CREDIT: UNIVERSITY OF SUSSEX

Researchers from the University of Sussex and Universal Quantum have demonstrated for the first time that quantum bits (qubits) can directly transfer between quantum computer microchips and demonstrated this with record-breaking speed and accuracy. This breakthrough resolves a major challenge in building quantum computers large and powerful enough to tackle complex problems that are of critical importance to society.

Today, quantum computers operate on the 100-qubit scale. Experts anticipate millions of qubits are required to solve important problems that are out of reach of today’s most powerful supercomputers [1, 2]. There is a global quantum race to develop quantum computers that can help in many important societal challenges from drug discovery to making fertilizer production more energy efficient and solving important problems in nearly every industry, ranging from aeronautics to the financial sector.

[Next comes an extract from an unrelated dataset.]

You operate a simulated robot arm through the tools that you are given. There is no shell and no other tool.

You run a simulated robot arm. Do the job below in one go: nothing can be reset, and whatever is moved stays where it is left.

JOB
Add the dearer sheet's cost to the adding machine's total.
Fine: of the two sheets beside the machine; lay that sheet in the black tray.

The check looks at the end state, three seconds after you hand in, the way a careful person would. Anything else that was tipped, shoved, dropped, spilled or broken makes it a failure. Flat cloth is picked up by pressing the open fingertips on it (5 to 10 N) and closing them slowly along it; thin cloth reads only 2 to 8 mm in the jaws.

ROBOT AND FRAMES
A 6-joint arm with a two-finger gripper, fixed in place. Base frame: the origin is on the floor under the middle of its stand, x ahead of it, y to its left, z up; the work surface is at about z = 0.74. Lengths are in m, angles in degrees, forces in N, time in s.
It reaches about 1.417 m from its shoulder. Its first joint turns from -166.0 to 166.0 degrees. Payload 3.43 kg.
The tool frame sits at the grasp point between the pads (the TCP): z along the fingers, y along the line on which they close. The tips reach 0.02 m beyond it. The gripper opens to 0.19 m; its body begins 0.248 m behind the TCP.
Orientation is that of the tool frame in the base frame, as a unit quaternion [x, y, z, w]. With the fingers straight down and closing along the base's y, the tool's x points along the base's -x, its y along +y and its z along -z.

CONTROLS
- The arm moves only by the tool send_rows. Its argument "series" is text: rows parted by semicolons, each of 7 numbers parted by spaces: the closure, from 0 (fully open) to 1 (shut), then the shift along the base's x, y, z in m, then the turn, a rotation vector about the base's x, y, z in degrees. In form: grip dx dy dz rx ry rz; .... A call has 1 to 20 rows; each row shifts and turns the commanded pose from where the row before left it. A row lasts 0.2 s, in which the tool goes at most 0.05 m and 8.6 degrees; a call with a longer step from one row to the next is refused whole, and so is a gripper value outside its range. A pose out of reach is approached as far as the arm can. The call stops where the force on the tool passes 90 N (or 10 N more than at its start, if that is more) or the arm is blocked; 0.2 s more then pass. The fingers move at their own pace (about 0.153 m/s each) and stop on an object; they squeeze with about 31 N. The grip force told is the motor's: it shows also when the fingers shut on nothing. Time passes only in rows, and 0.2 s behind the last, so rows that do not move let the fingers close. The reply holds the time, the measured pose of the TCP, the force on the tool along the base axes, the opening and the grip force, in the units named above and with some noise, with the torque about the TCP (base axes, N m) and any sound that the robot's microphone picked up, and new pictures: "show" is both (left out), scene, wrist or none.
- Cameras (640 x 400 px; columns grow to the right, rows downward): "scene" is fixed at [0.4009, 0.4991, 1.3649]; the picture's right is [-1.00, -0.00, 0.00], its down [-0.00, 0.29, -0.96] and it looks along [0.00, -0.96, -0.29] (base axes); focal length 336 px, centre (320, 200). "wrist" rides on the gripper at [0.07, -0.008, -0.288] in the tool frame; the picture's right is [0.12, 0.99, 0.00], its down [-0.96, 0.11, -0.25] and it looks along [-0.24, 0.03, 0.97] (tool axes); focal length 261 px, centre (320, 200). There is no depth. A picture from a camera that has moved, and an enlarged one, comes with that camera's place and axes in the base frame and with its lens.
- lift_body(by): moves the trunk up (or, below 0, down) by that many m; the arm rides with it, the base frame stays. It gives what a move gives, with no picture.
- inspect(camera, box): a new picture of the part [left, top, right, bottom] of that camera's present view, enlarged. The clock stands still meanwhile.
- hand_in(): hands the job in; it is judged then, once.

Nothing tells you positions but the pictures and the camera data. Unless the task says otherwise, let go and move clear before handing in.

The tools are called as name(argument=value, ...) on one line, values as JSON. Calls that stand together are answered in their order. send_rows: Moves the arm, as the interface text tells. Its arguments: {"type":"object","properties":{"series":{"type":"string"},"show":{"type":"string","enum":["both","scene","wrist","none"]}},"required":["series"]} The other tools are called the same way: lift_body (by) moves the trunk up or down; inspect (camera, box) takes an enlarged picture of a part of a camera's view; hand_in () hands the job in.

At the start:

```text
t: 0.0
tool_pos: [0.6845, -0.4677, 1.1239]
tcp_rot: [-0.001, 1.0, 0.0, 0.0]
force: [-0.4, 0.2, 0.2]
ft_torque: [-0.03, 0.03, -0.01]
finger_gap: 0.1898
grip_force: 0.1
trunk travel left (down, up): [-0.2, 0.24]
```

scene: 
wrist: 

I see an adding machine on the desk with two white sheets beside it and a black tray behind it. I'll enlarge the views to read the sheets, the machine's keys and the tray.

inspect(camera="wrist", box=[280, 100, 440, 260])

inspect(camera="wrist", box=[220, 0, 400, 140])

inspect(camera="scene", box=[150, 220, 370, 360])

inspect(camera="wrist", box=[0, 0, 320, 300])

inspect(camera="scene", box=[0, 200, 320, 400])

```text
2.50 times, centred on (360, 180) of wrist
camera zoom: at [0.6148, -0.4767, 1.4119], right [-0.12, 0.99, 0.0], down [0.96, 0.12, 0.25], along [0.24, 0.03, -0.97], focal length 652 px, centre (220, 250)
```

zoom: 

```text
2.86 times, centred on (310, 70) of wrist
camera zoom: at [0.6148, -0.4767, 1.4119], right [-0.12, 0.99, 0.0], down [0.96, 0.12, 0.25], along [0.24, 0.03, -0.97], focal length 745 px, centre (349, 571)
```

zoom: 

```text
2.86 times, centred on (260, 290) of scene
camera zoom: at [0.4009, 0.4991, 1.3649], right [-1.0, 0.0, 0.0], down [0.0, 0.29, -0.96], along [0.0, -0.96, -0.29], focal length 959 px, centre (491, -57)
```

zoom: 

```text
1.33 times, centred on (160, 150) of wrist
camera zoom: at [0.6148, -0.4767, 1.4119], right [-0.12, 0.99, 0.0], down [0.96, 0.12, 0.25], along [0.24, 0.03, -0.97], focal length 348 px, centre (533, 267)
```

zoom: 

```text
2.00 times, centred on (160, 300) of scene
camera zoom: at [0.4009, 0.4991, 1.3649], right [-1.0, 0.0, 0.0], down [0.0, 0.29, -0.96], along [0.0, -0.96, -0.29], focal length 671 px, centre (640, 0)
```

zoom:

In the research paper, published today (from 10:00 GMT, Wednesday 8 February 2023) in Nature Communications, the scientists demonstrate how they have used a new and powerful technique, which they dub ‘UQ Connect’, to use electric field links to enable qubits to move from one quantum computing microchip module to another with unprecedented speed and precision. This allows chips to slot together like a jigsaw puzzle to make a more powerful quantum computer.

The University of Sussex and Universal Quantum team were successful in transporting the qubits with a 99.999993% success rate and a connection rate of 2424/s, both numbers are world records and orders of magnitude better than previous solutions.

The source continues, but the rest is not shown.